To do:
(a) Pull out the sentences of the excerpt that run from "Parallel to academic" through "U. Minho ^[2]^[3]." and give them unchanged.
(b) Continue the excerpt from where it stops.

Excerpt:
João M. P. Q. Delgado

Adélio Mendes

António G. B. Lima

Ana S. Guimarães

The building sector is responsible for a high environmental impact, namely during construction, maintenance, demolition, and lifetime. It is then urgent to develop tools for guiding all stockholders to make buildings more sustainable. In order to make the sustainability assessment of a building, it is necessary to make a survey of the most appropriate parameters for this analysis and organize them hierarchically.

green buildings
rating systems
sustainability assessment systems

1. Sustainability Certification Tools for Buildings

Parallel to academic research, government-owned/non-profit organizations onset the development of building certification tools. The first building certification tool was developed in the UK in 1990, and it was called BREEAM (Building Research Establishment’s Environmental Assessment Method) ^[1]. Some years later, France published a new tool, the HQE (High environmental quality), while in 1998, the USA launched the LEED tool (Leadership in Energy and Environmental Design). With the arrival of the new millennium, more certification systems were developed. In Portugal, the LiderA system was disclosed in 2000 and more recently, in 2017, the SBToolPT Urban, a branch of the SBTool, was reported by U. Minho ^[2]^[3].

Supplied material:
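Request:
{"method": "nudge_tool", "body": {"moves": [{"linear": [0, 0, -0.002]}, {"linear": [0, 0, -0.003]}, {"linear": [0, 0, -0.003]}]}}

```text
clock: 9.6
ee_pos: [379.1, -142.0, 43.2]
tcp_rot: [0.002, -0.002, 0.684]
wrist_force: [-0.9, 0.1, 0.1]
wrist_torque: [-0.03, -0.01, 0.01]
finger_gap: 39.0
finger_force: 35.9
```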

Answers to the problems:
(a)
Parallel to academic research, government-owned/non-profit organizations onset the development of building certification tools. The first building certification tool was developed in the UK in 1990, and it was called BREEAM (Building Research Establishment’s Environmental Assessment Method) ^[1]. Some years later, France published a new tool, the HQE (High environmental quality), while in 1998, the USA launched the LEED tool (Leadership in Energy and Environmental Design). With the arrival of the new millennium, more certification systems were developed. In Portugal, the LiderA system was disclosed in 2000 and more recently, in 2017, the SBToolPT Urban, a branch of the SBTool, was reported by U. Minho ^[2]^[3].

(b)
The two best-known rating tools are BREEAM and LEED. BREEAM can be applied to several types of buildings, such as new constructions, infrastructures, in-use or refurbishment, while LEED has different guidelines for building design + construction, residential, operations + maintenance, among others. The present manuscript addresses the International New Construction Documentation by BREEAM and the Building Design and Construction guide by LEED ^[2]^[3]. BREEAM International New Construction 2016 has 10 different categories–9 environmental and 1 innovation category–and assessment issues, as shown in Table 1.

Table 1. BREEAM International New Construction 2016 categories and assessment issues (Adapted from ^[4]).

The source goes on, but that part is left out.